Remember that illuminating moment before the election, when Julia Gillard herself announced an expansion of the education rebate available to Family Tax Benefit A recipients. That’s a key voting demographic that had strayed from Labor and that the Labor brains trust, obsessed with micro-policies, wanted to win back.
It was Labor that took the first steps to start winding back the endless middle-class welfare spewed out by the Howard government in an effort to keep buying votes. It introduced a $150,000 threshold for Family Tax Benefits in 2008. Problem is, below that level, you start to eat into middle-income demographics with a lot more voting power than high-income earners. The expansion of the education rebate, and the Coalition’s election campaign response of offering to expand it even more, appears to have sounded the death knell for hopes either side would risk making serious cuts to middle-class welfare. Slapping a one-off levy on voters and telling them it’s for the floods is clearly more politically palatable than telling voters they’ve gotten used to levels of government spending that aren’t sustainable in the face of an ageing population.
One-off levies were a favourite tool of the Howard government, despite its reputation for handing out tax cuts. It slapped a levy on sugar to bribe the sugar industry to accept restructuring. There was a dairy levy imposed on milk for a similar purpose for nearly a decade — it only ended in 2009. But levies weren’t just for bribing influential National Party constituencies. There was an airfare tax after the Ansett collapse.

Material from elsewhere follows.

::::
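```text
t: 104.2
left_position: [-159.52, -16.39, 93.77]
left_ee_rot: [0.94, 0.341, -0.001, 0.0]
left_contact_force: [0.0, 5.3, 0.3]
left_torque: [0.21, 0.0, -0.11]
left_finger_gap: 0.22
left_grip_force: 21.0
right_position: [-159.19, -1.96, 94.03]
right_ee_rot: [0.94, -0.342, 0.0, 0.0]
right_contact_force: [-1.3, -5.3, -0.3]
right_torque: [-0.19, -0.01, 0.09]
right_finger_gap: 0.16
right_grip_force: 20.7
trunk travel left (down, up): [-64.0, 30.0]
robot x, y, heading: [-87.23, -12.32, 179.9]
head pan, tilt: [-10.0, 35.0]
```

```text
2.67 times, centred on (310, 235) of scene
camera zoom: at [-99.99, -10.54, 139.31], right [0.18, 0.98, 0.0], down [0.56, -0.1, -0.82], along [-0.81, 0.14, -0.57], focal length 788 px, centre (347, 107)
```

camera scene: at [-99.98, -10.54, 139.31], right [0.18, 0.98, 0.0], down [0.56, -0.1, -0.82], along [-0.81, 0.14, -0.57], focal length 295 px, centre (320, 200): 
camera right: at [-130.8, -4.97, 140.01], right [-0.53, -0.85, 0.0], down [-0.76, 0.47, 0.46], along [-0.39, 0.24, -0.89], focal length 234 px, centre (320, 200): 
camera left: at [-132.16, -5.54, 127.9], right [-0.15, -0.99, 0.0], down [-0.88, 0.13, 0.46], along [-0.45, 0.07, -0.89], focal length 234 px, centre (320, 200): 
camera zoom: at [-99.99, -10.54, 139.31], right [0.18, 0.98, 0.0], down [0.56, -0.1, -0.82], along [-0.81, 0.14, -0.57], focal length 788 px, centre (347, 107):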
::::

There was also the East Timor levy, via an increase in the Medicare levy on income tax, introduced in 2000-01.
For those trying to predict the politics of a flood levy, remember that the East Timor levy — to pay for our peacekeeping commitment to that country — got the Howard government into trouble. Not because people objected to paying it — in fact, the opposite. The levy was only imposed on people earning more than $50,000, and doubled to 1% for those earning more than $100,000. The government immediately copped criticism that it was only targeting high-income earners, when the burden should be shared right across the community.
Levies appeal to politicians because one-off levies can be justified as dealing with one-off hits to the budget, and because the hypothecation of revenue from industry-specific levies can be sold as politically palatable “structural adjustment packages”. But all they do is hide long-term fiscal problems — expenditure that lacks discipline and revenue measures that are inefficient and jury-rigged to address political needs.